*AVAILABLE DATA*.
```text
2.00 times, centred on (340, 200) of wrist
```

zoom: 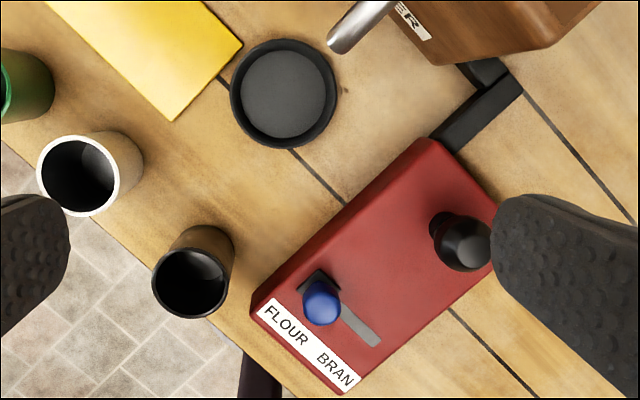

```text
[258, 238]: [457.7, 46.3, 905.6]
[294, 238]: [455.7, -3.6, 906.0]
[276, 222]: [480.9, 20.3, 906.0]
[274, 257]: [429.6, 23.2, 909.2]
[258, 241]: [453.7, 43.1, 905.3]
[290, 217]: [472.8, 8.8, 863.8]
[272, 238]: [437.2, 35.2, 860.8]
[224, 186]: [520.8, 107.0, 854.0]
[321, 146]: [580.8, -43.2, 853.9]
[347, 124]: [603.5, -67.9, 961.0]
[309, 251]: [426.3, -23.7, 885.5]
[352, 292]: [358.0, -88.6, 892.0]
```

*GOAL OF THE EXERCISE*. Quote the data above in full and without alteration; skip the pictures. Format the lines as a JSON array of strings and drop empty lines.

*TASK RESPONSE*.
[
  "```text",
  "2.00 times, centred on (340, 200) of wrist",
  "```",
  "zoom: ",
  "```text",
  "[258, 238]: [457.7, 46.3, 905.6]",
  "[294, 238]: [455.7, -3.6, 906.0]",
  "[276, 222]: [480.9, 20.3, 906.0]",
  "[274, 257]: [429.6, 23.2, 909.2]",
  "[258, 241]: [453.7, 43.1, 905.3]",
  "[290, 217]: [472.8, 8.8, 863.8]",
  "[272, 238]: [437.2, 35.2, 860.8]",
  "[224, 186]: [520.8, 107.0, 854.0]",
  "[321, 146]: [580.8, -43.2, 853.9]",
  "[347, 124]: [603.5, -67.9, 961.0]",
  "[309, 251]: [426.3, -23.7, 885.5]",
  "[352, 292]: [358.0, -88.6, 892.0]",
  "```"
]